The European Commission, the executive body of the EU, is reported to have drawn up plans to respond to US tariff hikes with officials saying “all options” are on the table.

But there are divisions within the bloc. Some maintain, along with European Central Bank president Christine Lagarde, that appeasement needs to be attempted by offering to buy more American products, such as LNG.

Others maintain that appeasement will only bring more demands from the US. In its statements so far, the European Commission has emphasised the need for a unified response, conscious of the divisions within its ranks. These were reflected in the split over the US-inspired imposition of tariffs on Chinese electrical vehicles which a number of countries, including Germany, opposed while others abstained.

One of the aims of the Trump regime will be to exploit these divisions as it seeks to impose its “America First” agenda. Faced with this attack, the EU is confronting one of the most serious crises in its history.

In an interview with Bloomberg, Alicia Garcia Herrero, a senior fellow at the Brussels-based economic think tank Bruegel and chief Asia economist at the French investment bank Natixis, said that “Europe is going to split, no doubt.”

Amid the daily blitzkrieg of US tariff and trade war measures, three general tendencies can be delineated.

In the case of the initial threatened 25 percent tariffs against Mexico and Canada, which although suspended may still be carried out, the aim was to force the two governments to take action. This was in order for Trump to claim victory on a central component of his domestic agenda, namely his assertion that he will stop the flow of the drug fentanyl and the so-called “invasion” of illegal immigrants.

A second strand is the “snake oil salesman” claim that tariffs will boost US government revenue, pay for the major tax cuts he is seeking to push through and raise money from foreign companies to help pay down the ballooning US government deficit.

As Trump declared when signing off on steel and aluminium tariffs: “This is a big deal—making America rich again.”

Tariffs will certainly raise revenue, but not from foreign entities. Tariffs are a tax on American importers of goods, who pay the impost not the company exporting the goods, and ultimately by the American consumer in the form of higher prices.

The third prong of the tariff offensive is connected to geo-strategic objectives rather than strictly economic ones.

In fact, the economic objectives are internally contradictory. On the one hand, Trump says that the dollar is over-valued, and this has impeded America’s competitive position in global markets.
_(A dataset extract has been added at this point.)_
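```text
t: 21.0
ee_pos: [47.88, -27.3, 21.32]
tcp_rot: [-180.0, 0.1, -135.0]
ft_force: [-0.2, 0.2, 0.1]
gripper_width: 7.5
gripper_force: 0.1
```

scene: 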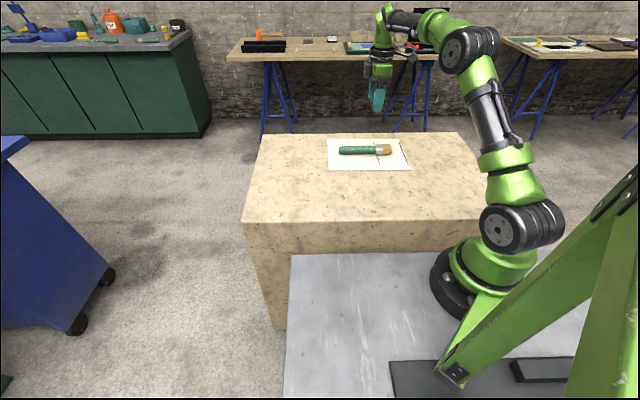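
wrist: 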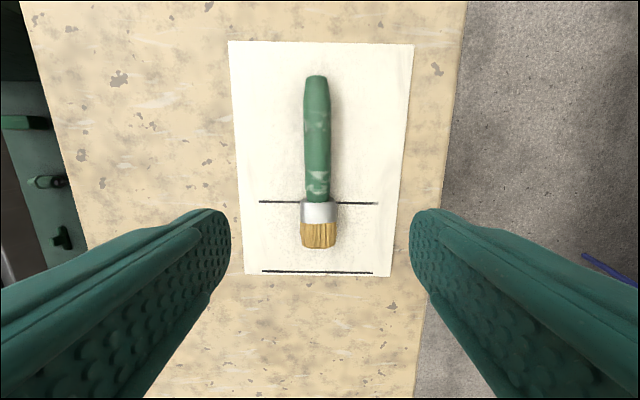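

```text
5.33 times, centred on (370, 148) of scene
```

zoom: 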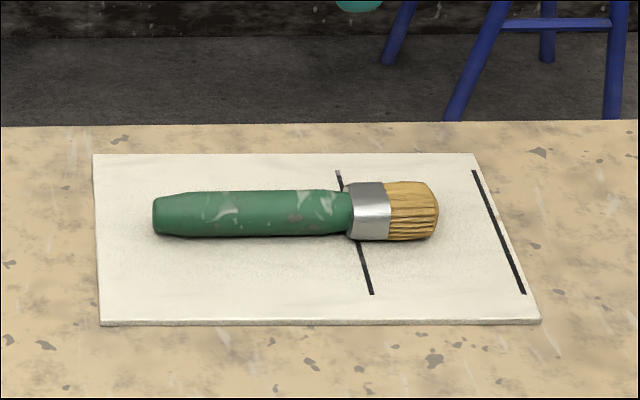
But on the other, the imposition of tariffs tends to worsen this problem because it raises the value of the dollar and thereby the price of US goods.

Furthermore, Trump has insisted that the dollar must retain its status as the global reserve currency—it is this exorbitant privilege as it has been called that enables the US government to run massive deficits not possible for any other country. Losing that position, Trump has said, would be akin to losing a war. But if the value of the dollar falls, as he has advocated, then its role as global reserve currency is undermined.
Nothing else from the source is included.